The scriptures are central, more important than some miracle we might see, more important than someone coming back from the dead. What Luke would have us understand is that all of these scriptures were fulfilled in Jesus. These scriptures are filled with instruction on how those who have much are to care for those who have little. Jesus embodied these teachings with his life. He was rich, and he became poor so that we might have life.
Abraham tells the rich man that if his brothers will not listen to Moses and the prophets, then they will not listen to anything, not even the miraculous. A very real link is established here between Moses and the prophets, and Jesus, and the Church. We are part of that witness. People should be able to look to us to understand. They should be able to look to us and see that we are a community who cares about the poor. We are a community of people who really see the poor, and who welcome them, care for them, and advocate for them. We are the community of the great reversals. With our lives we are to show what it means to really see.
For us, this may be a hard parable. So much of what we have heard from Jesus in recent weeks has been hard. What makes this parable hard, among other things, is the difficulty in identifying with either the rich man or Lazarus. None of us are fabulously wealthy like the rich man. And none of us are utterly destitute like Lazarus.

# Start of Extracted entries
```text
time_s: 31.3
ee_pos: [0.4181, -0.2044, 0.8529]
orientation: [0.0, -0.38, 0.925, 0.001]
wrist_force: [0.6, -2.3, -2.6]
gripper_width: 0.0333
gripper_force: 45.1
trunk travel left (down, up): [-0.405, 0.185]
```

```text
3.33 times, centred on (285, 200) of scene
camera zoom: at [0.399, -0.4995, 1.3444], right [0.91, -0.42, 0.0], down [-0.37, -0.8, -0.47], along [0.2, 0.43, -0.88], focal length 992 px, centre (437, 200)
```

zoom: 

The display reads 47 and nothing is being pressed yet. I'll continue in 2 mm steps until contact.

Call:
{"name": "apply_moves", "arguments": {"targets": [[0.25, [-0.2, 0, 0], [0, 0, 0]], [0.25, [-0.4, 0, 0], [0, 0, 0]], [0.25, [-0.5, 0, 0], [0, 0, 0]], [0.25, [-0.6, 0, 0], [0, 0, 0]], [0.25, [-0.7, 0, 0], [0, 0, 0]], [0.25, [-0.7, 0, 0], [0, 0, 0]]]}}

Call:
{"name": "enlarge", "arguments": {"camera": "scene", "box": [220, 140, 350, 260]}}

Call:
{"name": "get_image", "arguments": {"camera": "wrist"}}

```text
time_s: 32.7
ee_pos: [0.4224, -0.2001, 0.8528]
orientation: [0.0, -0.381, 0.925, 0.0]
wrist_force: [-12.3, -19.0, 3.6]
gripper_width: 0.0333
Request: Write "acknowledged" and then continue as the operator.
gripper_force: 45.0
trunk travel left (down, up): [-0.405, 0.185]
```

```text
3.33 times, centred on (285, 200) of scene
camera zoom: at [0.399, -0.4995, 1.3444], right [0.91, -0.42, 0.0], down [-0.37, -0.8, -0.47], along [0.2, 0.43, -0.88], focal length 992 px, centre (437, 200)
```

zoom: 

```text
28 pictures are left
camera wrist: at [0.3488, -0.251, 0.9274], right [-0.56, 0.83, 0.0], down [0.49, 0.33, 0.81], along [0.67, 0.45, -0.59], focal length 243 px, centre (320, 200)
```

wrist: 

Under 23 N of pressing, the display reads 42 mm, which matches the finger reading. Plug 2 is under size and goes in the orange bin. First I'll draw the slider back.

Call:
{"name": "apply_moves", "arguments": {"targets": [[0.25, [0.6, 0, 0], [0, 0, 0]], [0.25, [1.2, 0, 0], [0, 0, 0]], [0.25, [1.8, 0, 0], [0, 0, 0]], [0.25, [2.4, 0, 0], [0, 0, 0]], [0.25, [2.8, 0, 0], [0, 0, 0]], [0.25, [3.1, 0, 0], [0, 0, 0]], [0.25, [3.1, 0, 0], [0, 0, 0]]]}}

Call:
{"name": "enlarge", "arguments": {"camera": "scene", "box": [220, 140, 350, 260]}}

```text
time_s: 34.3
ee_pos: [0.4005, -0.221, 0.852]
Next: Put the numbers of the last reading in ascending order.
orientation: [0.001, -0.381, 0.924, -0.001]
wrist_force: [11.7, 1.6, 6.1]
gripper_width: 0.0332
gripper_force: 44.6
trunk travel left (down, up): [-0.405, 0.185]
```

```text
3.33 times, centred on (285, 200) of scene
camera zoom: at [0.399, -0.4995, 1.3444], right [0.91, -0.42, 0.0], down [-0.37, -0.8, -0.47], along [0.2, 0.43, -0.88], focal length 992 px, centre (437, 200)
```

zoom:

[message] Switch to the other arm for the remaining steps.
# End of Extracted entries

How then can this parable really speak to us? Maybe it can speak to us through the five brothers. Maybe we can identify ourselves with them. Like them, none of us have died yet. So maybe, like the brothers, there is still time for us, to understand what the rich man would have us know.
The rich man would want us to see, to really see, even those at our gates
who we might no longer see as real human beings. Can we see the poor as people, not as welfare mothers, or drunks or drug addicts or criminals or the homeless or mentally ill or whatever condition? Do we really see them?
To all of us the rich man says, open your eyes, while there is still time. And one other thing: you probably will want to share more than crumbs. We should hear what Timothy heard. Do good, and stop worrying about doing well. Amen.